During the last two centuries many major theories have been developed that contributed significantly to the theory and practice of geology. However, none is probably more important or far-reaching than the theory of plate tectonics. This theory states that the rocky surface of the Earth is composed of half a dozen or major blocks, plates, and about as many minor ones. Through their interactions, these plates are responsible for most of the major features on Earth's surface, including mountains, deep ocean trenches, volcanic islands, and mid-oceanic ridges and rifts.

In addition to producing many large-scale features, plate tectonics has explained many previously inexplicable phenomena, and allowed scientists to see relationships between activities that they had thought were unrelated. Prior to the development of the theory of plate tectonics, geology lacked a conceptual framework or foundation upon which new ideas could build. Plate tectonics has stimulated tremendous amounts of research in traditional areas as well as provoking totally new ones. As a result, plate tectonics is considered by many to be the dominant unifying concept in geology.

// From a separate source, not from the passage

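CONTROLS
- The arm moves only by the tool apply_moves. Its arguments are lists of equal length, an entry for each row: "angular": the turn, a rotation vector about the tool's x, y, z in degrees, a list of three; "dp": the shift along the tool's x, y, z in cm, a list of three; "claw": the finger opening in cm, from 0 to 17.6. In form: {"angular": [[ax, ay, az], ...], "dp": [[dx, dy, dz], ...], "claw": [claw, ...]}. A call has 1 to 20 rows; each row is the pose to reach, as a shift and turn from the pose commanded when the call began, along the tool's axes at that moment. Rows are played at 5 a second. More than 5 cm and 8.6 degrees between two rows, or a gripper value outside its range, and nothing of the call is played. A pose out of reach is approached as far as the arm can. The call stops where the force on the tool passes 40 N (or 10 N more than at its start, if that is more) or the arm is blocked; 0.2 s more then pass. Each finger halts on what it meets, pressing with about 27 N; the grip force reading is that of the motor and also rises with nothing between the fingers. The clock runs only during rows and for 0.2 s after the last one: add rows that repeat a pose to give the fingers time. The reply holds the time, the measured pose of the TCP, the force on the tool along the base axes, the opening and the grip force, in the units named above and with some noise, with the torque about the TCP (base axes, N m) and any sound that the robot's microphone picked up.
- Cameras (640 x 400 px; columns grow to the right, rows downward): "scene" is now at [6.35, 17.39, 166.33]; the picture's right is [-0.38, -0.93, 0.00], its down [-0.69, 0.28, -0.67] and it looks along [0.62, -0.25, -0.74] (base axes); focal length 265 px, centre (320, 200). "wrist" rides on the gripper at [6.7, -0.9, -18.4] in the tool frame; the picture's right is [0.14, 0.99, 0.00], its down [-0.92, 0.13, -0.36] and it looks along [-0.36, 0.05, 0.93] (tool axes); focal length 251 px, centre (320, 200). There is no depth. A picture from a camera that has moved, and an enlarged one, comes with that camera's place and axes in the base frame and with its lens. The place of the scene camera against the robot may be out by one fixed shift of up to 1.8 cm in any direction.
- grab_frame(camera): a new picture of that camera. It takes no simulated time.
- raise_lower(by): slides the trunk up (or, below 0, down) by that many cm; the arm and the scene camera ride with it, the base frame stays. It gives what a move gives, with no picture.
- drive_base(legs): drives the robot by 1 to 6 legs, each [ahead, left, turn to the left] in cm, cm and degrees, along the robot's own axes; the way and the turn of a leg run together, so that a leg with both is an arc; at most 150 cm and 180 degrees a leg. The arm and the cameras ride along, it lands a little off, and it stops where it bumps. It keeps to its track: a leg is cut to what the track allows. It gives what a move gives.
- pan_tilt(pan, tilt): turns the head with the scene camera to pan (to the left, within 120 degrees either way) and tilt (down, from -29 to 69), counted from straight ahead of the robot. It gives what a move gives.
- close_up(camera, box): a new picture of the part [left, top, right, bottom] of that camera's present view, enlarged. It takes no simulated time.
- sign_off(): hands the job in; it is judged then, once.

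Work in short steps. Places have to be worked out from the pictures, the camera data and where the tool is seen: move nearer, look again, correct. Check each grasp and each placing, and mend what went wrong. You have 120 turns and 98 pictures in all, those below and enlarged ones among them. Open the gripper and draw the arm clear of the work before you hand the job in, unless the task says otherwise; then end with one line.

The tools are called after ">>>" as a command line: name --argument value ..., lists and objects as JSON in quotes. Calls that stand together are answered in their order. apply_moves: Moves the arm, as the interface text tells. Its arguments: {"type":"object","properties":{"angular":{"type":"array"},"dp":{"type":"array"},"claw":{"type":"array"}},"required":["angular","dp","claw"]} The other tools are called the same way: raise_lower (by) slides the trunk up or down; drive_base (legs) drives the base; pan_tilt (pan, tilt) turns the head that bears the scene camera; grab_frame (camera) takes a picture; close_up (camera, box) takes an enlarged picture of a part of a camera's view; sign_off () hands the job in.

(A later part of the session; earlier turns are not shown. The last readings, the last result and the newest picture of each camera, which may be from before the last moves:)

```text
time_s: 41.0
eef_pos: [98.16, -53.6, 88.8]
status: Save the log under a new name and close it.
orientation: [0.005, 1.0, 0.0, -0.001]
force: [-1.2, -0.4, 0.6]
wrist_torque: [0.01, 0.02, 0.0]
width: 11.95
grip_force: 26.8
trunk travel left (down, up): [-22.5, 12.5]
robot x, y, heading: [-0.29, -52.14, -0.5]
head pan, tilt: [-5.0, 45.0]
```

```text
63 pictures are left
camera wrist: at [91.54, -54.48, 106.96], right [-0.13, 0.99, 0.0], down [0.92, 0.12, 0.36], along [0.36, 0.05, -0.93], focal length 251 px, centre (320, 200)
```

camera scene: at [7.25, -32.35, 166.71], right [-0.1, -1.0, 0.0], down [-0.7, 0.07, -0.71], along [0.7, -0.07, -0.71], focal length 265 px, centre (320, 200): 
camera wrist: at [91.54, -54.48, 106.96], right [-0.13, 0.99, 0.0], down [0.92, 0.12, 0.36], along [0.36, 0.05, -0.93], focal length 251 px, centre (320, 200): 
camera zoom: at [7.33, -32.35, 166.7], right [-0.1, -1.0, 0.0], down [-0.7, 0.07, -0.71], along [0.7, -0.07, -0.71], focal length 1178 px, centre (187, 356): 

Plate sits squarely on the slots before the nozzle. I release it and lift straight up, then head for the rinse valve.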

Geology has diversified into a number of cross-disciplinary sciences that are not concerned solely with the study of rocks. Biologists and geologists, for example, study fossils together to understand the changing nature of life on Earth. Historians and geologists may cooperate to date items found in archeological digs. Collaboration between physicists and geologists has produced a variety of methods to determine the age of Earth materials, and has contributed to a greater understanding of such phenomena as earthquakes and volcanism. Engineering geology has important commercial applications, including designing more earthquake resistant structures and assessing land-use with respect to flooding, volcanic and earthquake hazards. Economic geologists explore for, and assess deposits of petroleum and coal, industrial minerals, and metallic ores. Few aspects of life today are untouched by the activities of geologists in their quest to understand the Earth.